Despite the fact that United States houses just about 5% of the world’s total population, it has in its custody at any given time almost 25% of the world’s prison population.  This amounts to around 2 million people who are confined within state and federal prisons, local jails, juvenile facilities, and immigration detention centers.

The Western Michigan University Prison Education Outreach Program has operated in close partnership with the Michigan Department of Corrections since 2017, offering college-like courses to incarcerated individuals at the Lakeland Correctional Facility in Coldwater, MI.

During its pilot phase, the program administered sessions in critical thinking (Fall 2018), introductory ethics (Spring 2019), education and human flourishing (Fall 2019), and ethical and social theory (Spring 2020).  Course readings and assignments were derived from those taught on Western’s main campus.  For media coverage, see this article on MLive. See also this Stateside documentary (“When You’re Inside” and “How to be a Parent” feature participants from the Prison Education Outreach Program).

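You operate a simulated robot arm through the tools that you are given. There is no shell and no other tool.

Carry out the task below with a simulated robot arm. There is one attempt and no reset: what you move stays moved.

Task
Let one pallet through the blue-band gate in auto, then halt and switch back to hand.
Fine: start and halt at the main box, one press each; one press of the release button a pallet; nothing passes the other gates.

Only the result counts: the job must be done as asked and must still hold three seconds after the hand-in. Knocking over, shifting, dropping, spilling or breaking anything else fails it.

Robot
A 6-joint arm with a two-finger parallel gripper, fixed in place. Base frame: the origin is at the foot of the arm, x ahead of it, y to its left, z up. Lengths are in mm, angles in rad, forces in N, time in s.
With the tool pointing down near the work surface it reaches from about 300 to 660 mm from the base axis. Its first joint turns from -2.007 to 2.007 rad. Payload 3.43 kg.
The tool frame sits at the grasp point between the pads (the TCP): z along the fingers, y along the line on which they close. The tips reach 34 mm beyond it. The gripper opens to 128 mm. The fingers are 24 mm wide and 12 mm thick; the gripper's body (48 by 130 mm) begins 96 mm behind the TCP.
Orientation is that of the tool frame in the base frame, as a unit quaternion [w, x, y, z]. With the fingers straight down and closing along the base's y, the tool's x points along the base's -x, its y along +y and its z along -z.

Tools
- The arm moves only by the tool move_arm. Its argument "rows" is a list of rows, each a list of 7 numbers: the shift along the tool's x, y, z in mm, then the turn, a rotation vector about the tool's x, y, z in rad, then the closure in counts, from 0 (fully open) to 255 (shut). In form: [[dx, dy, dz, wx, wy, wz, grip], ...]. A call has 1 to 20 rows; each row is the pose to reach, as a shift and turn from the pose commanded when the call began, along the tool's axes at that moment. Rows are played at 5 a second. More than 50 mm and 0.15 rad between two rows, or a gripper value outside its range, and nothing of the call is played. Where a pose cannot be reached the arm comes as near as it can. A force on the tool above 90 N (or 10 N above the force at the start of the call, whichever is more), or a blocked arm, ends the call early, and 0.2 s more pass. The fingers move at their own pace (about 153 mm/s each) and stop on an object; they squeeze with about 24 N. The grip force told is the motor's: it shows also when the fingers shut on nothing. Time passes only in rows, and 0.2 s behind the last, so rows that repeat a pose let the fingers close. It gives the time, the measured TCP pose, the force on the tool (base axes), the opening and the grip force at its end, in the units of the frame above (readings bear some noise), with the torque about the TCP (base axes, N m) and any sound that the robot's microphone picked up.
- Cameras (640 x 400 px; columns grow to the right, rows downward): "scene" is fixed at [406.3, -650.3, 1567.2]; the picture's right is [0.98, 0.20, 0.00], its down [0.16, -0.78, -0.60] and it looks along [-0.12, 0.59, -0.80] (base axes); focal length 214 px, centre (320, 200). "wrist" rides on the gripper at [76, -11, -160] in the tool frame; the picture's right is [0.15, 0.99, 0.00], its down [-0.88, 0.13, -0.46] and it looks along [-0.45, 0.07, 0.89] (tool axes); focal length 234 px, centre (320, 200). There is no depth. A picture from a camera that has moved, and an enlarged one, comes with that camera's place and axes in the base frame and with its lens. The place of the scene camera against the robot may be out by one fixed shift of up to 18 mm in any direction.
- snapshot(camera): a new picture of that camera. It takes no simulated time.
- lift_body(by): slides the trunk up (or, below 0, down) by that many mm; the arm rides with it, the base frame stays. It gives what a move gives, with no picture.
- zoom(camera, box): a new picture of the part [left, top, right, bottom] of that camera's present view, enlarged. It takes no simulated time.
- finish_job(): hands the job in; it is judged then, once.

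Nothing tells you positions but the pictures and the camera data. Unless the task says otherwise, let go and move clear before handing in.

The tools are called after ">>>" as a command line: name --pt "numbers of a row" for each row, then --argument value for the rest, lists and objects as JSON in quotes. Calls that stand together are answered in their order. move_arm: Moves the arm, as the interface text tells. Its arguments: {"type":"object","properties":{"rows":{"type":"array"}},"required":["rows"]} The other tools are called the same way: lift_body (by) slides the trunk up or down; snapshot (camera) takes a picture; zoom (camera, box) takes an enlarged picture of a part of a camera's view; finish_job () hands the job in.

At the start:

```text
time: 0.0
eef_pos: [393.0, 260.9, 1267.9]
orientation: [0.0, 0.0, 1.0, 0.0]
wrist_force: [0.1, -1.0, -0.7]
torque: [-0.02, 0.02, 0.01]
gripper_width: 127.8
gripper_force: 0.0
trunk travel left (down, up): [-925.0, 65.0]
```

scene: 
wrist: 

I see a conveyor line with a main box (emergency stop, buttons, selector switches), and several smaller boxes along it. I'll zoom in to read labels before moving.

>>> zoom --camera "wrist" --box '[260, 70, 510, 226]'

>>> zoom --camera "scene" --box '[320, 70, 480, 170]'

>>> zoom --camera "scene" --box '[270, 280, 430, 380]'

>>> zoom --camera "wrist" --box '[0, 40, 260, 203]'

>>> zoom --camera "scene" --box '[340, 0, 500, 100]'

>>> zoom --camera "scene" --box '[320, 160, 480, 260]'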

College in prison is one effective way of countering the abject dehumanization that is often experienced by incarcerated people—or, stated differently, one effective setting in which students may explore their own humanity.  The structure that a humanistic education captures so well is that of excursion and return: an initial befuddlement as we encounter something alien to us, and—in the process of understanding it, of making the strange familiar to us—a return with a broader view of the situation, of ourselves, and of others.

A worthy endeavor in itself, it is also a means to successful reintegration, gainful employment, and active civic engagement.  And even though it is not a total solution to the racially-discriminatory, class-reproducing, community-destroying practice of mass incarceration, college in prison remains, at the least, one of the most effective means of reducing the likelihood of a person returning to prison or jail upon release.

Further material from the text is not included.